Quoted passage
Begin
Stop the targeting of medical infrastructure and allow unhindered humanitarian access.
WHAT CAN WE DO?
- Increase Syria humanitarian accounts through the U.S. Agency for International Development (USAID).
- Allow the office of U.S. Office of Foreign Disaster Assistance (OFDA) to fund the reinforcement of underground hospitals, which is shown to save lives. This currently falls between the cracks of emergency response and development aid (H.Res. 395).
- Assess how much U.S. assistance falls into the wrong hands, and devise a strategy to minimize that loss.
- Codify existing Treasury’s OFAC General License 11A, which would improve consistency and clarity for humanitarian nonprofits working through U.S. financial institutions to run projects inside Syria.
The Assad regime wields life-saving aid as a weapon of war. Nearly 1 million people in Syria are under siege. Many areas under siege have been aerially bombarded by the Assad regime and Russia, while they are encircled by pro-regime Iranian-backed militias on the ground. Civilians under siege are forced to live off of rotten food, leaves, or what little they can regenerate from scraps. The delivery of humanitarian aid has been politicized. Instead of going to their intended recipients, what few UN convoys make it into Syria are often ransacked and taken to Syrian government officials. UN humanitarian aid directed through Damascus is often siphoned off and sold to fuel the Assad government’s war bureaucracy.
End
Entries from robot sessions:
Begin
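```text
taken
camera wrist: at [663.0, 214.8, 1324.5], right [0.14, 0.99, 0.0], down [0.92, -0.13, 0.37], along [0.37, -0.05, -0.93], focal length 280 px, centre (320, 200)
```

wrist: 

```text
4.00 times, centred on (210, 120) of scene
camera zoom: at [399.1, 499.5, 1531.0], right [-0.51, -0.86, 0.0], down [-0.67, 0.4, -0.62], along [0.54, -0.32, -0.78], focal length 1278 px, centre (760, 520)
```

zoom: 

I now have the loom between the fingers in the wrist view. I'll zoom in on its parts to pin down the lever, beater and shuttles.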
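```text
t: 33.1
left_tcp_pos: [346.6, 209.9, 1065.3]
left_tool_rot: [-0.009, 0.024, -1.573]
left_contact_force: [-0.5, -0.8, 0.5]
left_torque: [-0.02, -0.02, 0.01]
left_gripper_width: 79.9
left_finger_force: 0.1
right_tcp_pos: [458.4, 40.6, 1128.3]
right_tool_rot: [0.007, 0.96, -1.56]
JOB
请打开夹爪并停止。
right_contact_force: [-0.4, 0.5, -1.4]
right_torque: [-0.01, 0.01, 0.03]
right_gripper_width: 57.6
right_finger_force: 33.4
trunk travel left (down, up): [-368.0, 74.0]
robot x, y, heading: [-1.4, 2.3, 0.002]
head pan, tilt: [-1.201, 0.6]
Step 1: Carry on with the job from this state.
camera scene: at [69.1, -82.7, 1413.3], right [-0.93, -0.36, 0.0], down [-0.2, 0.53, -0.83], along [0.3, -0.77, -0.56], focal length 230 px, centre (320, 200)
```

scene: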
End
Parts of the exercise
a: Repeat the span of the quoted passage whose first words are "Stop the targeting" and whose last words are "projects inside Syria.".
b: Supply the part of the quoted passage that comes after its last sentence.

Outputs for the tasks
a:
Stop the targeting of medical infrastructure and allow unhindered humanitarian access.
WHAT CAN WE DO?
- Increase Syria humanitarian accounts through the U.S. Agency for International Development (USAID).
- Allow the office of U.S. Office of Foreign Disaster Assistance (OFDA) to fund the reinforcement of underground hospitals, which is shown to save lives. This currently falls between the cracks of emergency response and development aid (H.Res. 395).
- Assess how much U.S. assistance falls into the wrong hands, and devise a strategy to minimize that loss.
- Codify existing Treasury’s OFAC General License 11A, which would improve consistency and clarity for humanitarian nonprofits working through U.S. financial institutions to run projects inside Syria.

b:
Assad and Russia do not hesitate to target humanitarian workers in order to maximize civilian casualties. Physicians for Human Rights reports nearly 500 hospital attacks since the start of the conflict and nearly 850 medical workers killed. Many of these attacks use a “double-tap” tactic, in which the regime will bomb a civilian target, wait for first responders to arrive, then strike again. These actions violate the Geneva Convention and amount to war crimes.
The United States is the single largest provider of humanitarian aid to Syria. That said, many U.S. nonprofits helping to deliver that aid get caught in the tangle of U.S. bureaucracy, making it difficult to work with U.S. banks and financial institutions. De-risking their work expedites the delivery of aid to those in need.